The LA in question has 200 schools split between 182 Primary and 18 Secondary. There are 66,446 pupils across the phases. Assumptions have been made about costs for ‘Bolt Ons’ based on experience with similar schools, whilst the costs for running the IT infrastructure include the maintenance and management as well as costs for a remote access solution. These comparisons ensure the analysis against Bromcom’s SaaS MIS is ‘like for like’. The solution that has been costed is the Bromcom One Stop Shop, with the Bromcom Finance solution included. Traditionally, the SIMS license included the core MIS and access to the FMS software. Interestingly there was no reduction in the licensing cost if a school decided to use a different finance package.
Considering all costs outlined in this paper the Client/Server SIMS solution costs an average of £32 per pupil per annum. This is broken down as £45.80 per Secondary pupil and £18.20 per Primary pupil. The disproportionate cost for Secondary pupils is because their use of ‘Bolt Ons’ is greater as well as the cost for running their infrastructure is higher, based on the size of the schools with the related size of the underlying database and the number of 3rd party ‘Bolt Ons’ used.

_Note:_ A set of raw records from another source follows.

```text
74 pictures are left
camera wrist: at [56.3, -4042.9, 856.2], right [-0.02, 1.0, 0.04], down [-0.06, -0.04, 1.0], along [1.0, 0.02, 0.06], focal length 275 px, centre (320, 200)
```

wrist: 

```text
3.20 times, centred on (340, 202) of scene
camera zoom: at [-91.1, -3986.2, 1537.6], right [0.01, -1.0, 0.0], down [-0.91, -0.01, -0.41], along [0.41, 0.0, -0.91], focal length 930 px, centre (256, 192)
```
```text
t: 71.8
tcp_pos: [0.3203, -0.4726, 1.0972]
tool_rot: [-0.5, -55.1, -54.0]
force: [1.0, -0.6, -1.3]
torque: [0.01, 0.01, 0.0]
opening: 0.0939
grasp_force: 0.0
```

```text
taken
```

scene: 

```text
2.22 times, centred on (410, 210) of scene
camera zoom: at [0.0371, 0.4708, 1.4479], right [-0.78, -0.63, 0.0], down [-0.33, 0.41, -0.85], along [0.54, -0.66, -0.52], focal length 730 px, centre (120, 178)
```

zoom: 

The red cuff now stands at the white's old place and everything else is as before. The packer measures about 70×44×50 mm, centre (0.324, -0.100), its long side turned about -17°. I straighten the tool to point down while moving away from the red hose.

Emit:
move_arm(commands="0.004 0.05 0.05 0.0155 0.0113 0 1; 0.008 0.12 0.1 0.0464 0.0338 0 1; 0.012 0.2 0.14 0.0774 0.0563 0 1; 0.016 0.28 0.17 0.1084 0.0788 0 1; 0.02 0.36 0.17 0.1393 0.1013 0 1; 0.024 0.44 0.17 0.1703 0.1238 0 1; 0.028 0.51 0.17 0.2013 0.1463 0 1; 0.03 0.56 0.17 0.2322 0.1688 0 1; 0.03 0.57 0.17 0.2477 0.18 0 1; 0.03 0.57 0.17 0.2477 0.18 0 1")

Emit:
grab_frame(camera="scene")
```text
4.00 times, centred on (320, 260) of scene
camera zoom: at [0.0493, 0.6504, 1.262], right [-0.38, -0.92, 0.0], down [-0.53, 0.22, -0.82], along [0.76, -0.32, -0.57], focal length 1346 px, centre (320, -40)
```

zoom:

The Bromcom MIS costs £6.36 per pupil per year. This is broken down as £6.24 per Secondary pupil and £6.48 per Primary pupil. The equity in cost between phases is achieved via the efficiencies of the SaaS model where infrastructure is optimised to reduce costs where applicable.
Building a full total cost of ownership model across a Local Authority is a challenging task. It requires a detailed understanding of how the traditional SIMS Client/Server model operates and how the costs for running IT hardware need to be factored into the discussion. The TCO model crosses organisational and budget boundaries meaning that multiple stakeholders need to be engaged in the discussions. Long standing vested interests can also be a factor with the challenge of change being seen as a barrier. As we will explore in the second and third whitepapers, the migration from legacy systems is a well tried and tested journey and training staff in a new system is also not as daunting as it may appear.